Start RECORDED DATA
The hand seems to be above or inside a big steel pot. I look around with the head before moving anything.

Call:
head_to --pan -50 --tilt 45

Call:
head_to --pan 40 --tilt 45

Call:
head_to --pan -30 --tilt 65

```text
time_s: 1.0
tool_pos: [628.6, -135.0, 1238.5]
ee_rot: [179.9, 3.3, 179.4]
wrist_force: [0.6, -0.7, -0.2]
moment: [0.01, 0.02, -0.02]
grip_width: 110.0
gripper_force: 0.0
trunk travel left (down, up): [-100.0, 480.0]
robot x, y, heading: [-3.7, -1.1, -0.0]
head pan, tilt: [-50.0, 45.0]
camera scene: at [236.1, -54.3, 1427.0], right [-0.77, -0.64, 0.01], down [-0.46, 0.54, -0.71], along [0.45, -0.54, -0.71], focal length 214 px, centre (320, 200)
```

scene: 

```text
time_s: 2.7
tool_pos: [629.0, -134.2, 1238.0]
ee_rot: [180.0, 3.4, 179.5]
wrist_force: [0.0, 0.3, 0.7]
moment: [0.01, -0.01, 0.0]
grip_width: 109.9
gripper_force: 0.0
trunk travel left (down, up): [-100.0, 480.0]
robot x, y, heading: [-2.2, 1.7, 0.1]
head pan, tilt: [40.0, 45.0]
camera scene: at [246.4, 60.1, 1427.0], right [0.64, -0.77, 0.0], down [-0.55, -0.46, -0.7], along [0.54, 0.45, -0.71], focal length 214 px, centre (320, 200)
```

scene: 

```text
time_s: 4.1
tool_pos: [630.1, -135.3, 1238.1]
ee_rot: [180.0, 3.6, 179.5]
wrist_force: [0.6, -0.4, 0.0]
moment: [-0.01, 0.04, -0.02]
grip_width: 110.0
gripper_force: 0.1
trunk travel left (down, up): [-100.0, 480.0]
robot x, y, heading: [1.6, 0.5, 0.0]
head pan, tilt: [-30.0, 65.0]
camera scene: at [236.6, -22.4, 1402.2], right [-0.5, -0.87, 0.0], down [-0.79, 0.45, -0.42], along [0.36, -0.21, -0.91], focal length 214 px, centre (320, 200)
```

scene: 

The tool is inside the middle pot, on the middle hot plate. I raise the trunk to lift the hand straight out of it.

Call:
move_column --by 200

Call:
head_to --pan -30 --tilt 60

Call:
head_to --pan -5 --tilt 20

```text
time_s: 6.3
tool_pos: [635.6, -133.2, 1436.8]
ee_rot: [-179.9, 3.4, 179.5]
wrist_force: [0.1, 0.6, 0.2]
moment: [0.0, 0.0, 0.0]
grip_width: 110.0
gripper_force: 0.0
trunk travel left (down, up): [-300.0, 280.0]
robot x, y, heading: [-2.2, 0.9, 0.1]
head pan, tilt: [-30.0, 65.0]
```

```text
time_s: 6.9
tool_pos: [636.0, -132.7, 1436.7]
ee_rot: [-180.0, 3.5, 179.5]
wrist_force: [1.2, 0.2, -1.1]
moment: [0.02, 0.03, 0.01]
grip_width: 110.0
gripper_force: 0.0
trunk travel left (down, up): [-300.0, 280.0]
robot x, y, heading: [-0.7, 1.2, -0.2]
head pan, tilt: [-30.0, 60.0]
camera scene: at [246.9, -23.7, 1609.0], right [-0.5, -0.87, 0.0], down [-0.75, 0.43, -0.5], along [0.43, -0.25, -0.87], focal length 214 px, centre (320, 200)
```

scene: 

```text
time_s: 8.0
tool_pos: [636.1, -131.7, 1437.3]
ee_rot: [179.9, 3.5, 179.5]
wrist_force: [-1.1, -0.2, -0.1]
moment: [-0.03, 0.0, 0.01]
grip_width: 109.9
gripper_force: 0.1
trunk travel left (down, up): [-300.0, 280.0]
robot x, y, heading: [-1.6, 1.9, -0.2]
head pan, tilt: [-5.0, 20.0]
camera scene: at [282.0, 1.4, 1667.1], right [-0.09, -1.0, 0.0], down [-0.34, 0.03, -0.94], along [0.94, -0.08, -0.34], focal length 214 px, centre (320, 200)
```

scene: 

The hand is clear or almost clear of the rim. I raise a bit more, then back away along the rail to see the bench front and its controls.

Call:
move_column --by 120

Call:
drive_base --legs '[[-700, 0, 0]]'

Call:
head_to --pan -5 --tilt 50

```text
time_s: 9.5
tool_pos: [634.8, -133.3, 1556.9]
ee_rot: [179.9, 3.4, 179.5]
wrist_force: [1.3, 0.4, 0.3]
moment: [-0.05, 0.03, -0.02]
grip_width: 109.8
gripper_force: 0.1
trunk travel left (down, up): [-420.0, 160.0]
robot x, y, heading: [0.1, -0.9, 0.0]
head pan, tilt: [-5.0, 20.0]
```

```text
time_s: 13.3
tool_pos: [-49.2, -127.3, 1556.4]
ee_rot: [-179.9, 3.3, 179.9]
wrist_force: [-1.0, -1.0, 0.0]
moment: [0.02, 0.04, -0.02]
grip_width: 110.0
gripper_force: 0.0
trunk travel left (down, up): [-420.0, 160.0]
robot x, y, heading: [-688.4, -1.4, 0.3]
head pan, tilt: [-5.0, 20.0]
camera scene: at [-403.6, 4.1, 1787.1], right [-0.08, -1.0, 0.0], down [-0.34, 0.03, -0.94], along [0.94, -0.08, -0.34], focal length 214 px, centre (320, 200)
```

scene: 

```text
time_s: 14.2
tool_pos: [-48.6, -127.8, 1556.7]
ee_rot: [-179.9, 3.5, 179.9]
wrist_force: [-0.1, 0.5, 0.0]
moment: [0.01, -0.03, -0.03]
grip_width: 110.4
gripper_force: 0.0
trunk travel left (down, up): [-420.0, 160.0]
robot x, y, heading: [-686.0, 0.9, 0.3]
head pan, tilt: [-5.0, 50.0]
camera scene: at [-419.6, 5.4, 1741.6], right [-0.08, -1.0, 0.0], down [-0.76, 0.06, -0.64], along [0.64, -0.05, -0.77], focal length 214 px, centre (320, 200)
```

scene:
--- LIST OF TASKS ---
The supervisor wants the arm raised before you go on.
End RECORDED DATA
Start SELECTED EXCERPT
On Fri, Apr 06, 2018 at 12:54:22PM +0200, Gerd Hoffmann wrote:
> On Fri, Apr 06, 2018 at 10:52:21AM +0100, Daniel Stone wrote:
> > Hi Gerd,
> > 
> > On 14 March 2018 at 08:03, Gerd Hoffmann <address@hidden> wrote:
> > >> Either mlock account (because it's mlocked defacto), and get_user_pages
> > >> won't do that for you.
> > >>
> > >> Or you write the full-blown userptr implementation, including 
> > >> mmu_notifier
> > >> support (see i915 or amdgpu), but that also requires Christian Königs
> > >> latest ->invalidate_mapping RFC for dma-buf (since atm exporting userptr
> > >> buffers is a no-go).
> > >
> > > I guess I'll look at mlock accounting for starters then.  Easier for
> > > now, and leaves the door open to switch to userptr later as this should
> > > be transparent to userspace.
> > 
> > Out of interest, do you have usecases for full userptr support? Maybe
> > another way would be to allow creation of dmabufs from memfds.
> 
> I have two things in mind.
> 
> One is vga emulation.  I have virtual pci memory bar for the virtual
> vga.  qemu backs vga memory with anonymous pages right now, switching
> that to shmem should be easy though if that makes things easier.  Guest
> places the framebuffer somewhere in the pci bar, and I want export the
> chunk which represents the framebuffer as dma-buf to display it on the
> host without copying around data.  Framebuffer is linear in guest
> physical memory, so a single block only.  That is the simpler case.
> 
> The more difficuilt one is virtio-gpu ressources.  virtio-gpu resources
> live in host memory (guest has no direct access).  The guest can
> optionally specify guest memory pages as backing storage for the
> resource.  Guest backing storage is allowed to be scattered.  Commands
> exist to copy both ways between host storage and guest backing.
End SELECTED EXCERPT
--- LIST OF TASKS ---
- A) Could you quote the selected excerpt from "On Fri, Apr 06, 2018 at 12:54:22PM" up to and including "is a no-go)."?
- B) Supply the part of the selected excerpt that comes after its last sentence.

--- REPLIES ---
- A)
On Fri, Apr 06, 2018 at 12:54:22PM +0200, Gerd Hoffmann wrote:
> On Fri, Apr 06, 2018 at 10:52:21AM +0100, Daniel Stone wrote:
> > Hi Gerd,
> > 
> > On 14 March 2018 at 08:03, Gerd Hoffmann <address@hidden> wrote:
> > >> Either mlock account (because it's mlocked defacto), and get_user_pages
> > >> won't do that for you.
> > >>
> > >> Or you write the full-blown userptr implementation, including 
> > >> mmu_notifier
> > >> support (see i915 or amdgpu), but that also requires Christian Königs
> > >> latest ->invalidate_mapping RFC for dma-buf (since atm exporting userptr
> > >> buffers is a no-go).

- B)
> 
> With virgl (opengl acceleration) enabled the guest will send rendering
> commands to fill the framebuffer ressource, so there is no need to copy
> content to the framebuffer ressource.  The guest may fill other
> resources such as textures used for rendering with copy commands.
> 
> Without acceleration the guest does software-rendering to the backing
> storage, then sends a command to copy the framebuffer content from guest
> backing storage to host ressource.
> 
> Now it would be useful to allow a shared mapping, so no copying between
> guest backing storage and host resource is needed, especially for the
> software rendering case (i.e. dumb gem buffers).  Being able to export
> guest dumb buffers to other host processes would be useful too, for
> example to display guest windows seamlessly on the host wayland server.
> 
> So getting a dma-buf for the guest backing storage via udmabuf looked
> like a useful approach.  We can export the guest gem buffers to other
> host processes that way.  qemu itself could map it too, to get a linear
> representation of the scattered guest backing storage.
> 
> The other obvious approach would be to do it the other way around and
> allow the guest map the host resource somehow.  On the host side qemu
> could use vgem to allocate resource memory, so it'll be a gem object
> already.  Mapping that into the guest isn't that straight-forward
> though.  The guest manages its physical address space, so the guest
> would need to find a free spot and ask the host to place the resource
> there.  Then the guest needs page structs covering the mapped resource,
> so it can work with it.  Didn't investigate how difficuilt that is.  Use
> memory hotplug maybe?  Can we easily unmap the resource then?  Also I
> think updating the guests physical memory layout (which we would need to
> do on every resource map/unmap) isn't an exactly cheap operation ...

Generally we try to cache mappings as much as possible. And wrt finding a
slot: Create a sufficiently sized BAR on the virgl device, just for that?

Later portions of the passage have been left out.